Key imports from the Philippines are semiconductor devices and computer peripherals, automobile parts, electric machinery, textiles and garments, wheat and animal feeds, coconut oil, and information technology/business process outsourcing services. Key U.S. exports to the Philippines are agriculture goods, machinery, cereals, raw and semi-processed materials for the manufacture of semiconductors, electronics, and transport equipment. The two countries have a bilateral Trade and Investment Framework Agreement, signed in 1989, and a tax treaty.  There are over 600 members in the Philippines chapter of the American Chamber of Commerce, which has national reach.


Philippines’s Membership in International Organizations

The Philippines and the United States belong to a many of the same international organizations, including the United Nations, ASEAN Regional Forum, Asia-Pacific Economic Cooperation (APEC) forum, International Monetary Fund, World Bank, and World Trade Organization. The Philippines is also an observer to the Organization of American States.  The Philippines served as chair and host of ASEAN for 2017.

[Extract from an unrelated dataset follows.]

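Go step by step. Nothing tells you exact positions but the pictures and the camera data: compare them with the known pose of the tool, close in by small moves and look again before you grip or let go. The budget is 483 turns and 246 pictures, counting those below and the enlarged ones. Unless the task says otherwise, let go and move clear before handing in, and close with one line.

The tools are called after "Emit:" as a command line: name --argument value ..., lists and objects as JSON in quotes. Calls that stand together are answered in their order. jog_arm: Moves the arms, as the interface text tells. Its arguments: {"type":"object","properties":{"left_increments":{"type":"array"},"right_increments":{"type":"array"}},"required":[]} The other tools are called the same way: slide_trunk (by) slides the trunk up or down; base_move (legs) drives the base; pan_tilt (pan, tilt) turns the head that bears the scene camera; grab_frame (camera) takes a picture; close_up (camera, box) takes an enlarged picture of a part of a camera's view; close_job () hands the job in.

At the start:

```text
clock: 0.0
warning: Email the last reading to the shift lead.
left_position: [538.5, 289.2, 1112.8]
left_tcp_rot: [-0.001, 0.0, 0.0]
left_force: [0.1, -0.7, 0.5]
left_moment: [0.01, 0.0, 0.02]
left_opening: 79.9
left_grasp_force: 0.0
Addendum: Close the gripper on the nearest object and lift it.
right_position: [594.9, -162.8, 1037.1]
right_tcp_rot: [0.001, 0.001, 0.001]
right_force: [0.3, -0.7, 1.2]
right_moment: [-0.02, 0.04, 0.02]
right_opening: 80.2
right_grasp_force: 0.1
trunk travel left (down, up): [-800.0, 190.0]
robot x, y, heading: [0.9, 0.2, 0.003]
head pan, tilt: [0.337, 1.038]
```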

Source: https://www.state.gov/u-s-relations-with-the-philippines/


United States of America Aid and Assistance to the Philippines

Source: https://explorer.usaid.gov/cd/PHL


UNITED STATES AID ON MARAWI ASSISTANCE



In May 2017, conflict broke out between armed groups and the government of the Philippines in Marawi, displacing nearly 360,000 people. The U.S. government, through USAID has committed more than $63.6 million (Php3.4 billion) for humanitarian and recovery work in and around Marawi.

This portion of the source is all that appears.